First, replace \(f(x)\) with \(y: y=2x-1\), then, replace all \(x^{‘}s\) with \(y\) and all \(y^{‘}s\) with \(x: x=2y-1\), now, solve for \(y: x=2y-1→x+1=2y→\frac{1}{2} x+\frac{1}{2}=y\), Finally replace \(y\) with \(f^{-1} (x): f^{-1} (x)=\frac{1}{2} x+\frac{1}{2}\)

Function Inverses – Example 2:

Find the inverse of the function: \(g(x)=\frac{1}{5} x+3\)

Solution:

First, replace \(g(x)\) with \(y:\) \(y=\frac{1}{5} x+3\), then, replace all \(x^{‘}s\) with \(y\) and all \(y^{‘}s\) with \(x :\)\(x=\frac{1}{5} y+3\) , now, solve for \(y: x=\frac{1}{5} y+3 → x-3=\frac{1}{5} y→5(x-3)=y → 5x-15=y\), Finally replace \(y\) with \(g^{-1}(x) : g^{-1}(x)=5x-15\)

Function Inverses – Example 3:

Find the inverse of the function: \(h(x)=\sqrt{x}+6\)

Solution:

First, replace \(h(x)\) with \(y:\) \(y=\sqrt{x}+6\), then, replace all \(x^{‘}s\) with y and all \(y^{‘}s\) with \(x : x=\sqrt{y}+6\), now, solve for \(y :\) \(x=\sqrt{y}+6\) → \(x-6=\sqrt{y}→(x-6)^2=\sqrt{y}^2→x^2-12x+36=y\) , Finally replace \(y\) with \(h^{-1}(x): h^{-1} (x)=x^2-12x+36\)

Function Inverses – Example 4:

Find the inverse of the function: \(g(x)=\frac{x+5}{4}\)

Solution:

First, replace \(g(x)\) with \(y :\) \(y=\frac{x+5}{4}\) , then, replace all \(x^{‘}s\) with \(y\) and all \(y^{‘}s\) with \(x :\) \(x=\frac{y+5}{4} \), now, solve for \(y:\) \(x=\frac{y+5}{4} \) → \(4x=y+5→4x-5=y\), Finally replace \(y\) with \( g^{-1}(x) : g^{-1}(x)=4x-5\)
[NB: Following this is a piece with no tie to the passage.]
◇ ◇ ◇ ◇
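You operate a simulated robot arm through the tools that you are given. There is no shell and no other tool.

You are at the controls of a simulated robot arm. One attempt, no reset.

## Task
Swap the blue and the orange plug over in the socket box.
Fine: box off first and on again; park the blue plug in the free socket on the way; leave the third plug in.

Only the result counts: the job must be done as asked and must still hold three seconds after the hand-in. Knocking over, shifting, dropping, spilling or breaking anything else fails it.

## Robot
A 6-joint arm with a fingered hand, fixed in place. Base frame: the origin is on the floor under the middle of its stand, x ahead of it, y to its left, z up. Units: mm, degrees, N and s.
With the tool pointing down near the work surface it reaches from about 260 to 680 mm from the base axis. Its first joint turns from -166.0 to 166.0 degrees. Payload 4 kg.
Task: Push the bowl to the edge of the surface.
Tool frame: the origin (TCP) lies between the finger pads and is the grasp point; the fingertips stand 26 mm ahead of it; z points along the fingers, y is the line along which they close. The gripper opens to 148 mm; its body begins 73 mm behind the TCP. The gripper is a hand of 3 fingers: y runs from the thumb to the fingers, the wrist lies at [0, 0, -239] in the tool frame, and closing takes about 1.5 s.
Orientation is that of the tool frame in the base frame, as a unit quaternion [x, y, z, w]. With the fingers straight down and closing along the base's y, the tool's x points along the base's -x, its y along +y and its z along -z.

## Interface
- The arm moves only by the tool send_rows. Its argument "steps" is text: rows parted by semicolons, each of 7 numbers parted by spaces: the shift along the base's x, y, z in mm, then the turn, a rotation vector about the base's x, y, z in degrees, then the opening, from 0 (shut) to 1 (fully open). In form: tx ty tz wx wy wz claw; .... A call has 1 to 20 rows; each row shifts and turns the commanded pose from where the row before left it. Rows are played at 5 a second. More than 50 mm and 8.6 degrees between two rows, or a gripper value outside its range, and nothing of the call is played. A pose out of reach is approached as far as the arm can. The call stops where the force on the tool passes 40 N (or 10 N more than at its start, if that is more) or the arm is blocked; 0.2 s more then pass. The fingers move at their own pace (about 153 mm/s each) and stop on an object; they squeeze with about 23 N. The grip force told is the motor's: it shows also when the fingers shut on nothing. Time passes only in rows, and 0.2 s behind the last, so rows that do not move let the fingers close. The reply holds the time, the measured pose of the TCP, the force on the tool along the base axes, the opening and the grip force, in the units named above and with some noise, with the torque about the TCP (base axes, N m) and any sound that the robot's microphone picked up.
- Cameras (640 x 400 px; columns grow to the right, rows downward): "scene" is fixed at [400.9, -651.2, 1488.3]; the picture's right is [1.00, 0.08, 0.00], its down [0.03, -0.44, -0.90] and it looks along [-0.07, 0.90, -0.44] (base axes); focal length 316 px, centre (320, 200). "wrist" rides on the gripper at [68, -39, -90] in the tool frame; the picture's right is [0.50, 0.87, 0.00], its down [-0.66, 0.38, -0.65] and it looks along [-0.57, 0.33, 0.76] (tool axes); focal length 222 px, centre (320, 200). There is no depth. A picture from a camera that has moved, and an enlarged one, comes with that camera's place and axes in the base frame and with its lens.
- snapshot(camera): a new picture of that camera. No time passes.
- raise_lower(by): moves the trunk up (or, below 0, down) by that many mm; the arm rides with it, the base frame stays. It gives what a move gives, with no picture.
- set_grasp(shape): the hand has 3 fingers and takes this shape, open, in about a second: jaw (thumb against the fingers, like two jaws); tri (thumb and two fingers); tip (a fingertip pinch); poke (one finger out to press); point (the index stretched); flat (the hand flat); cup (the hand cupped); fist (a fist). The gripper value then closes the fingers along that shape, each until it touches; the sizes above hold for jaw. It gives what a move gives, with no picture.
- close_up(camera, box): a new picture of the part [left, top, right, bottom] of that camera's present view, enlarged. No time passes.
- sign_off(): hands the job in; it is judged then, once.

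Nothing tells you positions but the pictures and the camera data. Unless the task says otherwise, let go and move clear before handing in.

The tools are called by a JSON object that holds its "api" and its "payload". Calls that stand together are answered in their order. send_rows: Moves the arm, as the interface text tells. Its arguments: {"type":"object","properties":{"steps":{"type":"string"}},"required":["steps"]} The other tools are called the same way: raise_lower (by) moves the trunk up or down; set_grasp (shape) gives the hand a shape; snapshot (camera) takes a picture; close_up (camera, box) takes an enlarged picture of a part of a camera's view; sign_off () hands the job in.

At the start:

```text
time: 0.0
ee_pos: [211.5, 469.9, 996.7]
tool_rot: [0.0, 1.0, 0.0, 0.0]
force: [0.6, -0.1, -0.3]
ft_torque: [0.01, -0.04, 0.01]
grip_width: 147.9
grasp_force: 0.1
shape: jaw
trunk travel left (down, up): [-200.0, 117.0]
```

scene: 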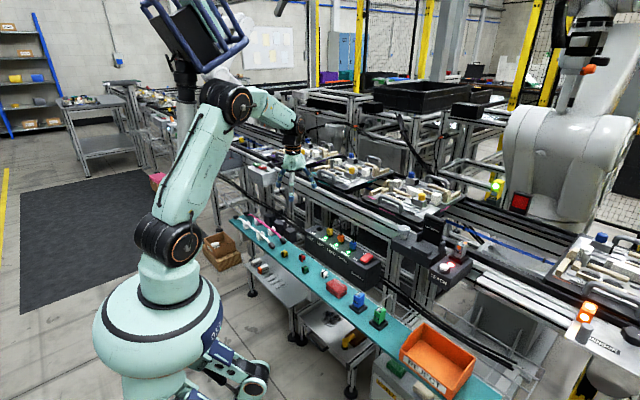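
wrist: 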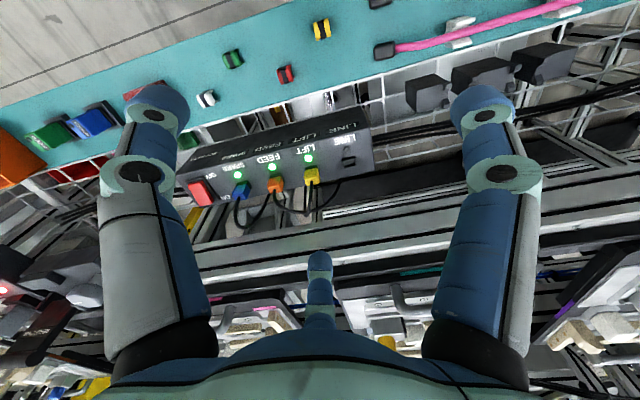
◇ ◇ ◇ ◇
Exercises for Function Inverses

Find the inverse of each function.

1. \(\color{blue}{f(x)=\frac{1}{x}-3}\)
   \(\color{blue}{f^{-1} (x)=}\)________
2. \(\color{blue}{g(x)=2x^3-5}\)
   \(\color{blue}{g^{-1} (x)=}\)________
3. \(\color{blue}{h(x)=10x}\)
   \(\color{blue}{h^{-1} (x)=}\)________
4. \(\color{blue}{f(x)=\sqrt{x}-4}\)
   \(\color{blue}{f^{-1} (x)=}\)________
5. \(\color{blue}{f(x)=3x^2+2}\)
   \(\color{blue}{f^{-1} (x)=}\)________
6. \(\color{blue}{h(x)=22x}\)
   \(\color{blue}{h^{-1} (x)=}\)________

1. \(\color{blue}{\frac{1}{x+3}}\)
2. \(\color{blue}{\sqrt[3]{\frac{x+5}{2}}}\)
3. \(\color{blue}{\frac{x}{10}}\)
4. \(\color{blue}{x^2+8x+16}\)
5. \(\color{blue}{\sqrt{\frac{x-2}{3}}}\), \(\color{blue}{-\sqrt{\frac{x-2}{3}}}\)
6. \(\color{blue}{\frac{x}{22}}\)